Few of us are familiar with the strictly flamenco facet of Manuel Lombo, but this was the perfect opportunity to show that despite having followed other paths, flamenco is not over his head and he can claim to have a command of cante. Although his aesthetic comes from another angle, the sounds that come from his throat are flamenco. With Dani Méndez on guitar, he began with tientos ending with tangos of Granada and Triana. We began to get an idea of what was in store. He remembered Chacón in a perfectly defined malagueña, ending with abandolao. Solea, siguiriya and bulerías, a wink to Paquera, to Joselito el Gallo, a lot of popular songs he turned into flamenco, and got the audience on his side.
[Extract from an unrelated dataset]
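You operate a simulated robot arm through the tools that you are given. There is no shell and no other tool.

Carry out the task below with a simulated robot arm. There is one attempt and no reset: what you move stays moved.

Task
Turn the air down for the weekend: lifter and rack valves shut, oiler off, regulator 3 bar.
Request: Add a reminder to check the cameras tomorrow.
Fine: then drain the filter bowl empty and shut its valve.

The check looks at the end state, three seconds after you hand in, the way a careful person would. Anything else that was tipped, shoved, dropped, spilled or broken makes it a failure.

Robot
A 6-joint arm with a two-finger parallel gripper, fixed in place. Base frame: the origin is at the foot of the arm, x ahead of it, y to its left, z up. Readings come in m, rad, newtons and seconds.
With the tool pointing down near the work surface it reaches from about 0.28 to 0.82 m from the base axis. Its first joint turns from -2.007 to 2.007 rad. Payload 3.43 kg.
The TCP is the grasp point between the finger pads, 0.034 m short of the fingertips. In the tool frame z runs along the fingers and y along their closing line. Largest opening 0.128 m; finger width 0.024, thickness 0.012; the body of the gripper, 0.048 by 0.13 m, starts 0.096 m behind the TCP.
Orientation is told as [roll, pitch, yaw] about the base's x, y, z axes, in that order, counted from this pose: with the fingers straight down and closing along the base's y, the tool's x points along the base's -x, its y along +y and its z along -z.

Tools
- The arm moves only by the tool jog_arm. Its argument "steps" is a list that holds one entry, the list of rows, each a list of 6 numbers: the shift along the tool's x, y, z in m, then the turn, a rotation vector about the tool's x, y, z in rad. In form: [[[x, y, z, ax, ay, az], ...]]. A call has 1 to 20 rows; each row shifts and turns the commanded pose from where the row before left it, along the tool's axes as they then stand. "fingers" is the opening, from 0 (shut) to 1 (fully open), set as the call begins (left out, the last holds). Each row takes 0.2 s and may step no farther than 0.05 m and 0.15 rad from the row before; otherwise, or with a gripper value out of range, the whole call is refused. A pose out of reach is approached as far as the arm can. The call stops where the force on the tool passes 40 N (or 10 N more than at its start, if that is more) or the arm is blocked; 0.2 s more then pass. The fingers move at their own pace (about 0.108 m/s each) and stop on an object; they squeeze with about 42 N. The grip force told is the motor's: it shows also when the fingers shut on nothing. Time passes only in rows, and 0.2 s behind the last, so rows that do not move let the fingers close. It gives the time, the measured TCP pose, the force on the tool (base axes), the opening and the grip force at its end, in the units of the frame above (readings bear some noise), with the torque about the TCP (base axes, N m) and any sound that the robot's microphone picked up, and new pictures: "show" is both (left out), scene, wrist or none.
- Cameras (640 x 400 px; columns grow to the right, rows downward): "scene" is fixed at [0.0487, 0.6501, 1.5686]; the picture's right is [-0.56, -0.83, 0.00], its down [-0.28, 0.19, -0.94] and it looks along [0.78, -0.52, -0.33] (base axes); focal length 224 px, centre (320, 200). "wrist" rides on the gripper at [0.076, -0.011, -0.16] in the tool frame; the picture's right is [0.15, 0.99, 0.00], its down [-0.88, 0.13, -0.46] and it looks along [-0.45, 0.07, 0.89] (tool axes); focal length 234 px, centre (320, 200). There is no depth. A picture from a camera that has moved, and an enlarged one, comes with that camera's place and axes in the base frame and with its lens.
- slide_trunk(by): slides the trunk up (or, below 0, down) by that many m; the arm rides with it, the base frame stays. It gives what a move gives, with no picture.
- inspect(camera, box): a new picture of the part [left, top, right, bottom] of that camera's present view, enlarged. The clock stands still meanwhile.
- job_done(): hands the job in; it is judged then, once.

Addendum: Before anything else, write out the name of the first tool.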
The last day of this “flamenco on the frontier” began with a conference by Carmen Pulpón on the career of promoter Jesús Antonio Pulpón. In the main theater there was an emotional tribute to maestro Manolo Sanlúcar, with presentation and speech by Manuel Curao before turning the stage over to Morón in the person of Pepe Torres, David el Gayi and Moi de Morón, along with guitarist Rafael Rodríguez. “Por Amor al Arte” is a show created to have a good time, far removed from any staging or technical details. It’s dance, guitar and cante. Who needs more? From the opening music of Rafael, alone with his guitar, up to Pepe’s energetic alegrías dancing….the siguiriyas of Moi, tangos of Gayi and soleá by Pepe. Best of all, the appearance of not having come with a prepared program, as if it were the meeting of a group of friends, naturalness was the key to everything, the quality of flamenco without constraints. The ending tonás and Torres’ bulerías bits left no doubt that with little you can actually do alot.
The final afterhours show was reserved for a group of Americans who live in Morón and brought their work “Flamenco Mío”.
And so it all came to a close; with dedication and good ideas it doesn’t take big business to make flamenco.